> GOAL 1: Could you give the selected extract again in full?

[BEGIN SELECTED EXTRACT]

Por Rangel Alves
da Costa*
Diferentemente
do que muitos imaginam, as ruas possuem feições, alma, espírito, sentimentos.
Também guardam em si todo um enlaçamento orgânico e afetivo, toda uma magia que
as tornam vivas e pulsantes. Por isso mesmo engana-se quem nelas avistar apenas
casas, edificações, muros, asfalto, calçamento, pessoas que vão e que voltam. E
que olhar sincero é o das ruas, que memória tão rica elas possuem.
Alguém já
disse que a rua, nua em si mesma, apenas no seu jeito de ser tão próprio, é a
poesia escrita no chão do lugar. Nela as rimas de uma natureza que foi sendo
desbravada, as estrofes dos primeiros passos que ali chegaram, os versos
antigos das primeiras moradias, o poema perfeito na coexistência familiar, o
livro rico de velhas e novas gerações. Desse modo, as ruas se tornam além de
caminhos para se afeiçoarem a vidas enraizadas.

[END SELECTED EXTRACT]

> GOAL 2: Repeat exactly, and only, the lines from the one that contains "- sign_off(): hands" through the one that contains "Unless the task", both ends included.

[BEGIN ENTRIES SHOWN]

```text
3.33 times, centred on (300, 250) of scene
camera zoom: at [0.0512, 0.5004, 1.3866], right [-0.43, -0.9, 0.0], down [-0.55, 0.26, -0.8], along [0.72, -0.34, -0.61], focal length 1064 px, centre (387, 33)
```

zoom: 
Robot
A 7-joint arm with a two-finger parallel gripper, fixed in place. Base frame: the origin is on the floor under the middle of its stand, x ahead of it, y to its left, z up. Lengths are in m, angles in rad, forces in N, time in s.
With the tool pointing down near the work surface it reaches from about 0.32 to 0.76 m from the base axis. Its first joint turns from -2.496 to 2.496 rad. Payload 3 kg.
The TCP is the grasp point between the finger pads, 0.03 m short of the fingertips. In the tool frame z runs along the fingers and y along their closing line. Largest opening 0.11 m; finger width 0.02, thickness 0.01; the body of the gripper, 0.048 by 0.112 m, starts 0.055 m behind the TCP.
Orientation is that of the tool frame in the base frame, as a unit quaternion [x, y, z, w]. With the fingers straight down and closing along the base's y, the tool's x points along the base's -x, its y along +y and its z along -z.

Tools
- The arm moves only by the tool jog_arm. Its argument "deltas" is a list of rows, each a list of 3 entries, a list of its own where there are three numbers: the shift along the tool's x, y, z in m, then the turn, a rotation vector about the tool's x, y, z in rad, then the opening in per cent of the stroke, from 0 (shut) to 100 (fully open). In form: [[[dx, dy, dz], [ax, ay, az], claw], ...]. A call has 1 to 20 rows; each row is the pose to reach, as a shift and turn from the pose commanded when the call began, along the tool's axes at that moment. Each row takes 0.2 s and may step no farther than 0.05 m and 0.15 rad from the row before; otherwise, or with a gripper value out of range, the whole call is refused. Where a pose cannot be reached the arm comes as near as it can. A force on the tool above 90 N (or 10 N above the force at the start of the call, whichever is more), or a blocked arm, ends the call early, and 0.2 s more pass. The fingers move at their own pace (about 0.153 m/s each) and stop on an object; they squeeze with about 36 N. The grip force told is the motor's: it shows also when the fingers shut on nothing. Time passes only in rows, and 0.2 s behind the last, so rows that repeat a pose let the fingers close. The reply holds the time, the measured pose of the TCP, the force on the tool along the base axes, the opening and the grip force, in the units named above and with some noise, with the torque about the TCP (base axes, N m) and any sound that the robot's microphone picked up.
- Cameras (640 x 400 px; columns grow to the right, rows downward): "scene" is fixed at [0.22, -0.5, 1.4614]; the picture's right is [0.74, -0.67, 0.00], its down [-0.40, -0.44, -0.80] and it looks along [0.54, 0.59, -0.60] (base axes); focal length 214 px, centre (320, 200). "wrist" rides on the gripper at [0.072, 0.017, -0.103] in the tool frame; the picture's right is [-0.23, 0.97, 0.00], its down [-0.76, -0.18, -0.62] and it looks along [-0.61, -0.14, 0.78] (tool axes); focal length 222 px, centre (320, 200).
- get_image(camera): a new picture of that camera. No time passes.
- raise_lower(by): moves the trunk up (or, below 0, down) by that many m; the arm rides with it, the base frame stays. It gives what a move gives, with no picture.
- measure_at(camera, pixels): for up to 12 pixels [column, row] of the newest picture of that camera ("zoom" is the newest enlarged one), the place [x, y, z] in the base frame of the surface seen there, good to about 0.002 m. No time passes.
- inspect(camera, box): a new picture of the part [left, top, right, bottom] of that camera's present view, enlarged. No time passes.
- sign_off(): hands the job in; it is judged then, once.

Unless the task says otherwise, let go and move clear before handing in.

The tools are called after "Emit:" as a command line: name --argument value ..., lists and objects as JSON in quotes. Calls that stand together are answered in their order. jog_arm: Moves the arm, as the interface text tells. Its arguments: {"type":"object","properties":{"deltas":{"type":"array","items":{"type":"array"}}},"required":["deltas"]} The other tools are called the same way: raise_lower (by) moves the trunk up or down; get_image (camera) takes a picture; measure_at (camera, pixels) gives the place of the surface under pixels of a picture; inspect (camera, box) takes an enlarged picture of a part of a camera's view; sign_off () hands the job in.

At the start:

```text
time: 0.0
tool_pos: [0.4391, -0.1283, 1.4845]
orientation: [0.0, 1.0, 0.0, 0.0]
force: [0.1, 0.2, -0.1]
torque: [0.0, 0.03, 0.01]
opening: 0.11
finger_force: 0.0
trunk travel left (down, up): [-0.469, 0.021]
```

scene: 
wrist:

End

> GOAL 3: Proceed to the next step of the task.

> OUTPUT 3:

[END ENTRIES SHOWN]

> OUTPUT 1:
Por Rangel Alves
da Costa*
Diferentemente
do que muitos imaginam, as ruas possuem feições, alma, espírito, sentimentos.
Também guardam em si todo um enlaçamento orgânico e afetivo, toda uma magia que
as tornam vivas e pulsantes. Por isso mesmo engana-se quem nelas avistar apenas
casas, edificações, muros, asfalto, calçamento, pessoas que vão e que voltam. E
que olhar sincero é o das ruas, que memória tão rica elas possuem.
Alguém já
disse que a rua, nua em si mesma, apenas no seu jeito de ser tão próprio, é a
poesia escrita no chão do lugar. Nela as rimas de uma natureza que foi sendo
desbravada, as estrofes dos primeiros passos que ali chegaram, os versos
antigos das primeiras moradias, o poema perfeito na coexistência familiar, o
livro rico de velhas e novas gerações. Desse modo, as ruas se tornam além de
caminhos para se afeiçoarem a vidas enraizadas.

> OUTPUT 2:
- sign_off(): hands the job in; it is judged then, once.

Unless the task says otherwise, let go and move clear before handing in.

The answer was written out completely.